We were wandering around and we spotted this. I was as excited as the Christmas morning I got my first and only bike. The alley was dark, the background building bathed in early evening sun and stellar alley stuff placement. I love these images.

In the Bend Me, Break Me photo essay.

12 responses

  • Pedro Teixeira

    Pedro Teixeira   gave props (10 Jun 2012):

    What a great shot!!!

  • Susan B. Griffith

    Susan B. Griffith said (10 Jun 2012):

    Both images are good. The red in this one gives it energy. The BW has mystery.

  • Cheryl Andrews

    Cheryl Andrews   gave props (10 Jun 2012):

    I say, don't mess with it. Love the mystery of the alley. The red wall at then end of the alley draws the viewer into the picture; the bits of red repeated in the grip and lights is perfect.

  • Curt Miller

    Curt Miller said (1 Mar 2014):

    Ok. Here's my go....
    Focal point possibly should've been on the far bike in the middle. And a bit more reflective light on the subject. I see what you were looking at....fairly wide shot may be too wide. Maybe from slightly different angle. When time permits, ill take too shots, just in case my vision doesn't relate too well in the end.

  • Bailey Cooper

    Bailey Cooper   said (1 Mar 2014):

    Curt ~ Looking at this now, I completely agree with your choice to put the focus on the middle (far) bike. Foreground bokeh would have enhanced the shot. And, yes, the angle is off. It cuts the bike to the right in half making it an eye sore instead of a purposeful inclusion. I covered the right side of the image with an index card and you are dead on. That one correction would have solved the problem with the width of the shot as well. Regarding the light, my settings make no sense. Why was I shooting a still shot at 1/200? I obviously needed light (ISO 1600). Duh....

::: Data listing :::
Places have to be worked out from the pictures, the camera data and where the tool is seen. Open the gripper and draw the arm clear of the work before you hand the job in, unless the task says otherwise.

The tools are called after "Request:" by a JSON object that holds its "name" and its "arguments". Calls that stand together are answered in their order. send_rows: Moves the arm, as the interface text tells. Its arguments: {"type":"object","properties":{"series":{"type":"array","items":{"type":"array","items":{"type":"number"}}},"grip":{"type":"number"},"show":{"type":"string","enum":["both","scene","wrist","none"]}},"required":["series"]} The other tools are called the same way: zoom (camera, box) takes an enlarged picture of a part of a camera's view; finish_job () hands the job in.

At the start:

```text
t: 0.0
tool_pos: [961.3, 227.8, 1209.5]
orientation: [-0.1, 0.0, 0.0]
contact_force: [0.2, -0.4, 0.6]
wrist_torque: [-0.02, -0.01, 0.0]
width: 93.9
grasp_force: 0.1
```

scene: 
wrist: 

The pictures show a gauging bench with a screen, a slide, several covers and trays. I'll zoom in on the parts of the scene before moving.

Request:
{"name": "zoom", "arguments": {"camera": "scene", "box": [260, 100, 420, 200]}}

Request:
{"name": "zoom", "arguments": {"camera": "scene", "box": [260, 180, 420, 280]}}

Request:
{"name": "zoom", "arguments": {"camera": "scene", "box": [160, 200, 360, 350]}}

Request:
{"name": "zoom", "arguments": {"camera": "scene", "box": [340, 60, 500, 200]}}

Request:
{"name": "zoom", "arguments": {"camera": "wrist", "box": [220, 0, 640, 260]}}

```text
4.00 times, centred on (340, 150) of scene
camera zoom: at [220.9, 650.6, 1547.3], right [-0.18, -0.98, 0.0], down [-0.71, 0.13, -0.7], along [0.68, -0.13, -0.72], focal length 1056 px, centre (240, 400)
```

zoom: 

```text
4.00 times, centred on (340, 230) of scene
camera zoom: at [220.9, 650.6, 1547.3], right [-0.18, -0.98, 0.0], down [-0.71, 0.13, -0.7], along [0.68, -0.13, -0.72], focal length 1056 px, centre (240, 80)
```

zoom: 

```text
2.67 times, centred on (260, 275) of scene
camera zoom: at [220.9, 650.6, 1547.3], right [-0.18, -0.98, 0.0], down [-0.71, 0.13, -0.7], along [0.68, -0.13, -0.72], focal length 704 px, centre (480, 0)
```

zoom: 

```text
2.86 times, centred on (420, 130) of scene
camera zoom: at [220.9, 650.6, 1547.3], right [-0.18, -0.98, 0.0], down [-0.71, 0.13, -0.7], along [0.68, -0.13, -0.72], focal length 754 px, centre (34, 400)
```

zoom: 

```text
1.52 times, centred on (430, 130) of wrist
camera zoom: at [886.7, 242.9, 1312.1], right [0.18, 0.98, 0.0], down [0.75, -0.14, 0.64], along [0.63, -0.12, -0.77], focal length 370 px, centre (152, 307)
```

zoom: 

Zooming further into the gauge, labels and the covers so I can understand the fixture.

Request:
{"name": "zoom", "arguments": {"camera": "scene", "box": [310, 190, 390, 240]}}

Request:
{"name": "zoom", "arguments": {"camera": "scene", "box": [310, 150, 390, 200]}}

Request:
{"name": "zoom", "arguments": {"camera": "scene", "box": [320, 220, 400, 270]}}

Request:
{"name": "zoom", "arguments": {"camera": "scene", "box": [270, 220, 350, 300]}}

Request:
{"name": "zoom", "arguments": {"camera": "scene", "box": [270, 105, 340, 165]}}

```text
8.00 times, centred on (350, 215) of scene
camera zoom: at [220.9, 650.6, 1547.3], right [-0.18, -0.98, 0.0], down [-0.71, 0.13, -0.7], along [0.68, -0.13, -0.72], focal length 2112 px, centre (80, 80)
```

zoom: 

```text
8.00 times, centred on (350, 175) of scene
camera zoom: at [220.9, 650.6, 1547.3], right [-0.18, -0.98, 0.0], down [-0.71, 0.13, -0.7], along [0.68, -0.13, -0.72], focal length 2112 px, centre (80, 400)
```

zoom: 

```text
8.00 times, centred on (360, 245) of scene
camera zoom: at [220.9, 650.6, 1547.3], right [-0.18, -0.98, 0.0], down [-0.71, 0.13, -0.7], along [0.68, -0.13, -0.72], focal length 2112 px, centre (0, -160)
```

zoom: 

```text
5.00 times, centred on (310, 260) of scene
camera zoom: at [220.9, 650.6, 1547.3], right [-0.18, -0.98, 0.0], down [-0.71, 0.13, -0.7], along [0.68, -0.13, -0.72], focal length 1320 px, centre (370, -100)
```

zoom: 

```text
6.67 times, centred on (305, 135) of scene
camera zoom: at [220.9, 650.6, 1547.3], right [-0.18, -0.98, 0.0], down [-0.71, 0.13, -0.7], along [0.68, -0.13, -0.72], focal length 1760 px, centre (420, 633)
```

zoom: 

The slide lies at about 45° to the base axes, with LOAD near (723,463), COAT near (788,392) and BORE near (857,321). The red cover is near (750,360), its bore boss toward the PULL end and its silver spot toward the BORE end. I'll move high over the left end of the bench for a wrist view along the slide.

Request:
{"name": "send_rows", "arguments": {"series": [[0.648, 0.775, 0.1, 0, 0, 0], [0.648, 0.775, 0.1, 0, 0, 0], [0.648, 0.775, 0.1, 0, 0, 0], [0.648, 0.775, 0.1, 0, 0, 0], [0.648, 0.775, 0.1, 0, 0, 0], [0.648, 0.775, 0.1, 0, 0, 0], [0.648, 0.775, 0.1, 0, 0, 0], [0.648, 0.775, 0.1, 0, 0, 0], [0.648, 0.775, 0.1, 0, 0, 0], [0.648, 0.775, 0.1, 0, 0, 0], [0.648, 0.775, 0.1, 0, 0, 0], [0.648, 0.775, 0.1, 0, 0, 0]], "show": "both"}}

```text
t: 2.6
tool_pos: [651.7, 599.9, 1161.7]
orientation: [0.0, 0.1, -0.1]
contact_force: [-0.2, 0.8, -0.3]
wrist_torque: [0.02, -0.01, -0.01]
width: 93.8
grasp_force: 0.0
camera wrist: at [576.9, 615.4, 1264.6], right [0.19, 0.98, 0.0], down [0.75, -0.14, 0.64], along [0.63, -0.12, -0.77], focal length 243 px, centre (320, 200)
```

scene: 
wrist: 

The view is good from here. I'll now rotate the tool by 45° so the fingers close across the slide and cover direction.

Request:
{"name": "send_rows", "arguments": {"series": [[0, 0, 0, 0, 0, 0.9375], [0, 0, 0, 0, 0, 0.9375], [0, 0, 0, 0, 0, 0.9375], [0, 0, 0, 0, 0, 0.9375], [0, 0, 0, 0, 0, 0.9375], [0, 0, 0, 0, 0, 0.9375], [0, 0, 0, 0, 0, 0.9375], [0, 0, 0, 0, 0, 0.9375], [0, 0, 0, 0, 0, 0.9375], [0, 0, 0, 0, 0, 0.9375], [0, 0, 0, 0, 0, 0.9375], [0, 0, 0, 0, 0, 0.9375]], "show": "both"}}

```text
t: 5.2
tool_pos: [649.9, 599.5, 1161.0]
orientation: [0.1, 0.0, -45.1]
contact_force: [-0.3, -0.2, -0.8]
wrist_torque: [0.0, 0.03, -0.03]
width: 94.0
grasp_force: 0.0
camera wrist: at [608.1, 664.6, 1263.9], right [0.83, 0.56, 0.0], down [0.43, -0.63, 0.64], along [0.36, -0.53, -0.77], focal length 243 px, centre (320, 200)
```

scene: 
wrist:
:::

    Again, more great observations. No way would I have ever looked at this with anything other than author's eyes without the feedback. So, thank you Curt, for taking your time to help me see what I could not.

  • sharon isern

    sharon isern   said (4 Mar 2014):

    I like the shot but agree with Curt's comment. I would bring up the shadow detail in the bike if it were my shot.

  • kil roy metters

    kil roy metters   said (4 Mar 2014):

    i would lose the color recrop on the left and bring in down on the top...i don't thing the sun bake walk translated from eye to

  • Bailey Cooper

    Bailey Cooper   said (4 Mar 2014):

    Sharon ~ Yep... you and Curt have this one pretty much sewn up. Great feedback that she does appreciated.

  • Bailey Cooper

    Bailey Cooper   said (4 Mar 2014):

    kil roy ~ I'm not sure I understand 'color recrop' but really wish I did. Help? Regarding the top crop, more index cards, more truth. And the eye to pixel thing I am now seeing is a huge problem for me. Lesson learned: Lost in translation is a real hurdle... probably for many of us.

  • Colin

    Colin   said (6 Mar 2014):

    We all have different points of view when it comes to other peoples work, this is my view (right or wrong) for this particular image:
    The idea is there, I can see what you were trying to do, the execution is wrong in my eyes.
    The bike on the right is distracting, especially the red handle bars, I feel it should not be there or the whole bike should be in the frame.
    You have seen the picture as you walked by (good eye) but it looks like you have whipped out your Nikon held it up and hit the trigger without thinking of the framing or moving about to get a feel of the shot.
    I would have liked to see you get to a lower position and move toward the beast on the left and make that the focal point, maybe having the back wheel tight on the left of the frame looking along the engine then leading our eyes to the second bike and onto the bright area at the end.
    There is a massive gap between knowing the technical side of photography and possessing the artistic know how. (This is not a criticism of you as you have many great images in your portfolio).
    I love using a 50mm lens and having to move about to get the frame rather than zoom in and out.
    I'm a million miles away from being anything decent when it comes to photography but I cringe when I look at sites like these and see people for example who sell them selves as wedding photographers or professional portrait photographers and produce bad image after bad image and cant see that their own work is awful.
    Criticism is good, we should all thrive on it, it helps us learn and it gives us a third eye but we must be honest and also explain why we are ripping somebodies hard work to pieces.
    Kudos to you for this essay, but you know things were not quite right with your 10 images otherwise you wouldn't have posted it.
    Keep up the good work.

  • Bailey Cooper

    Bailey Cooper   said (6 Mar 2014):

    Colin ~ So appreciative of this in-depth, useful feedback. So, yes, we all agree that the bike on the right has to go. Now... what you say about whipping out that camera and snapping anything is me squared. Busted. Something I really needed to hear. I am impatient. Combine that with almost no camera knowledge or photography skill (which I'm working on) and this is what you get. Your suggestion regarding moving about the scene with the 50mm is a suggestion my brother made awhile back. You're both dead on.

    Your words, "Criticism is good, we should all thrive on it, it helps us learn and gives us a third eye but we must be honest", is the sum of the parts and the purpose of this photo essay. Props are great... all fuzzy and feel good. Who doesn't want a tubful of that? I'm no different. However, I DO want to thrive which is where this type feedback is a personal godsent. I understand that it is words like yours that helps me become a better, well... me.

    Thank you Colin, for your honesty and your time. Lesson learned: You get out of it what you put into it.

  • Elizabeth Yeoman

    Elizabeth Yeoman   said (20 May 2014):

    I love the colours (sombre yet rich) and the composition, but I think there is somehow not enough light. Others have already given more detailed feedback on that. I would not have been able to be so specific or to say what should have been done technically. So frustrating, though, when you have a good eye and see a fabulous image, and then the camera doesn't quite capture it.